How to 3d Print Gears
Some complex mechanical 3d prints use gears and geared mechanisms in beautiful ways. To design gears for 3d printing, you have to take some things into account. Clearance, the printer type, and the type of gear. You’re best off using gear creator scripts, or importing existing pieces and correcting scale and clearance issues.
Clearance – 0.6mm
3d printers cannot print perfectly, so there will always be a bit of variation between the model and the output. If you make a round hole that’s 10mm in diameter and a 10mm diameter drive shaft to fill that hole, it won’t have enough clearance to fit into the hole. The best current commercially available printers have a resolution of 0.1mm. This means there could be up to 0.2mm difference between the actual surface of your print and the 3d model. Models also shrink a little after being printed.
You need to design gears to account for shrinkage and resolution issues. To do this, include clearance – empty space between the gears and between the gear axle and the stationary part of the model. The more clearance there is between gearing, the more certain you can be everything will fit together. But at the same time, they will have less mechanical efficiency, so they will require more force to turn. To ensure your model fits, use 0.6mm clearance between all moving parts.
Printer – Use Laser Sintering
If you use a commercial printer, your model will probably be printed with laser sintering. A powder is deposited, and a laser melts the powder into a solid. The powder holds your model in place, so pieces that would have to be printed separately can be printed in place. The powder holds them up as each layer is printed. Ball and socket joints can be 3d printed in place. Gears can be printed in place, instead of needing assembly, because the powder fills the clearance gap.
You can print gear systems on 3d printers that don’t use laser sintering, but you need to use support structures to stand in place of the powder. You can either design them by hand, or let your slicing software generate them. Support structures need to be hand removed. Some 3d printers let you print with a second material that can be dissolved, but most will need to be cleaned off with a utility knife or scalpel. Check out this video to show how much can need to be removed if you want to print in place.
Otherwise, you can print each piece separately and assemble by hand. This is safer, but means you need to design even more fasteners to solidly snap together pieces that hold the gearing. Emmett’s Automatic Transmission model on thingiverse has each piece as an individual model. Once printed, they can be hand assembled.
Use a Template
Unless you’re a mechanical engineer, it may take you many test prints to get the right fitting and gearings. The woodgears.ca gear template software lets you easily change parameters and generate gears that fit your use. Thingiverse has many gear templates that are tested by other users, so find the one that best fits your application, making sure you pick one that has been actually printed, and insert it into your design. You will likely have to scale the gearing to work with your model. Once the gears are scaled, remember to check that the gear clearance is still 0.6mm, since that may have changed when you scaled the system.

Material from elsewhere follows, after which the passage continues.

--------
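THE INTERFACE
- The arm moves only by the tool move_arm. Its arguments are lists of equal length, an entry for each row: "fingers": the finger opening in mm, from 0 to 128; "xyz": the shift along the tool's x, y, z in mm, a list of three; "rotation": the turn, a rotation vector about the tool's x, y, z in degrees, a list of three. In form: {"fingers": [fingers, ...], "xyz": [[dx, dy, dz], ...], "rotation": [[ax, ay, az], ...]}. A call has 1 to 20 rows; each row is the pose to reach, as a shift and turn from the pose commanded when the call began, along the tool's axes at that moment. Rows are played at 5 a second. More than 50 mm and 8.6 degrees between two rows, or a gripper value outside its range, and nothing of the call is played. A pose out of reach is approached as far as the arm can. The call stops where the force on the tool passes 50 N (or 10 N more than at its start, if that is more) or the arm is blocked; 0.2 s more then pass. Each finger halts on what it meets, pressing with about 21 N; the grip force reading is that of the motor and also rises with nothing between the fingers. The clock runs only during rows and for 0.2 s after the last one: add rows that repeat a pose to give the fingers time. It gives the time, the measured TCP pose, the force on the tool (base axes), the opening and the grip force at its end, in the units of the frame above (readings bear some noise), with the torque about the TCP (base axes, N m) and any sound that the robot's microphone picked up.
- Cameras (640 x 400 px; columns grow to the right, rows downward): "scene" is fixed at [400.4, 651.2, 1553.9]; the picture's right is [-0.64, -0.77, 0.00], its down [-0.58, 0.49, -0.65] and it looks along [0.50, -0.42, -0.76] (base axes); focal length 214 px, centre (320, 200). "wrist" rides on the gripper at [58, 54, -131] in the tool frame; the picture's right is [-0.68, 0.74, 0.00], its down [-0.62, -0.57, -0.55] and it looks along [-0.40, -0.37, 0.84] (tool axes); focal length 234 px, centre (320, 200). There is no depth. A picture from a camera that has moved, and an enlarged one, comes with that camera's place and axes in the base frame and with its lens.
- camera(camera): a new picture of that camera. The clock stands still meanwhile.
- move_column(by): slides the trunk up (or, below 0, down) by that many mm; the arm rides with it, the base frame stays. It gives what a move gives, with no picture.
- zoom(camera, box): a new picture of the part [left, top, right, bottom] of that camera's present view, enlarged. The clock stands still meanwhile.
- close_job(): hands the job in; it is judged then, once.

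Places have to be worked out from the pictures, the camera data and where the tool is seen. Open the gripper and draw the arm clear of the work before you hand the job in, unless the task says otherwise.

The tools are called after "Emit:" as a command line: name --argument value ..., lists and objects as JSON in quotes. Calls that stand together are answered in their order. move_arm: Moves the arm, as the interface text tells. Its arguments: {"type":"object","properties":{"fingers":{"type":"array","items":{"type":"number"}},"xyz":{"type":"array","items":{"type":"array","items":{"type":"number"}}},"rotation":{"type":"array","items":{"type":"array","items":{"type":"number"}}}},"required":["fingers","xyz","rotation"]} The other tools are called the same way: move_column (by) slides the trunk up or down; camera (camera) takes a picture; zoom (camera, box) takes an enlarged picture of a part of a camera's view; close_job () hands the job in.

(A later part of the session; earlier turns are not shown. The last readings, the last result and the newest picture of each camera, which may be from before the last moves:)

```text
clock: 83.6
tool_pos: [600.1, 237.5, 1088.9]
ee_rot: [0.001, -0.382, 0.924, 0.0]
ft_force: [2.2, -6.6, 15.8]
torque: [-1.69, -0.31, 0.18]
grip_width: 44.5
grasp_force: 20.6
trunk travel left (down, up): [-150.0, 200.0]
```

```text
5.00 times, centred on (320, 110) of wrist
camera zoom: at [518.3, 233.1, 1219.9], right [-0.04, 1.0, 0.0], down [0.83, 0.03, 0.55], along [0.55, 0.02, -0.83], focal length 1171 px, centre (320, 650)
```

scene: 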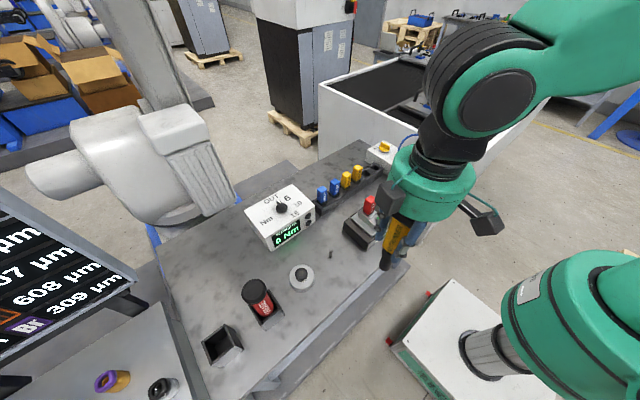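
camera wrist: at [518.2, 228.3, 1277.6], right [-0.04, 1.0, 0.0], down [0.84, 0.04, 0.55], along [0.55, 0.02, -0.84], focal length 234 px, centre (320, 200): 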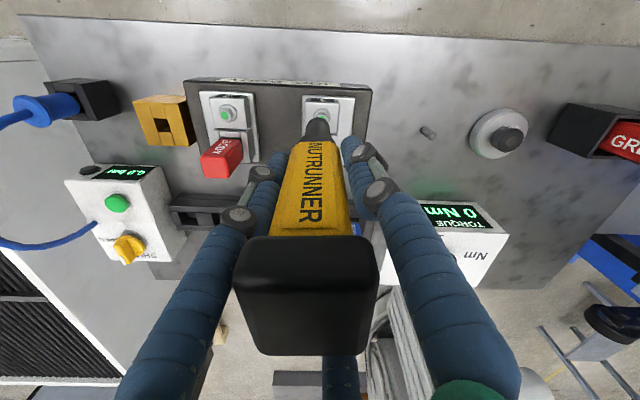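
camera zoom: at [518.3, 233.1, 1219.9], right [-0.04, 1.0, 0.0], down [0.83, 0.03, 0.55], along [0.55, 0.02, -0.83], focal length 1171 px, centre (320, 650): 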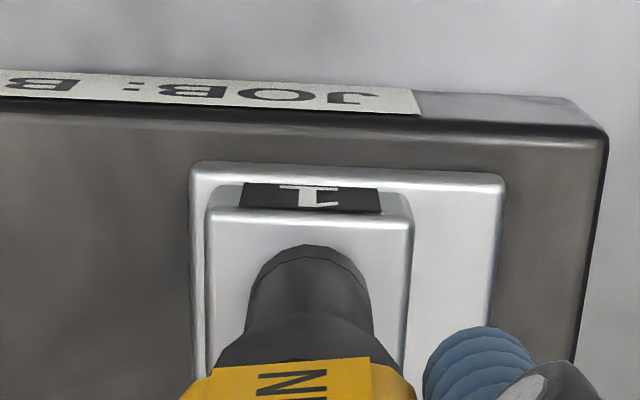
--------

Many of the standard 3d modeling tools also have scripts to generate gears, created by users. Do a search for scripts before you try to hand-model gears yourself. For example, here are scripts for Blender and Rhino. Inkscape has built in gearing support, and can be used in your gear modeling pipeline.
By Hand – Are You Sure?
Read the guide to how gears work. For efficient gears, you can’t use triangles or squares. You need an involute curve, or depending on your application, you could need a more complex shape, like a worm gear. The tips of the gear should not touch the other gear. Instead, where they intersect, the “Pitch Line”, should reach slightly over halfway into the gear – about 1:1.25. If you’re going to try to model gears by hand, find a good design reference to consult. One of the classic reference manuals is Dudley’s Handbook of Practical Gear Design. You really shouldn’t try to make gearing systems by hand unless you have lots of engineering experience.
There are some amazing models being made with gearing. Think of an existing real world model and how you could adapt it to 3d printing. With a few test prints, and using gearing, you can have a 3d print with moving parts.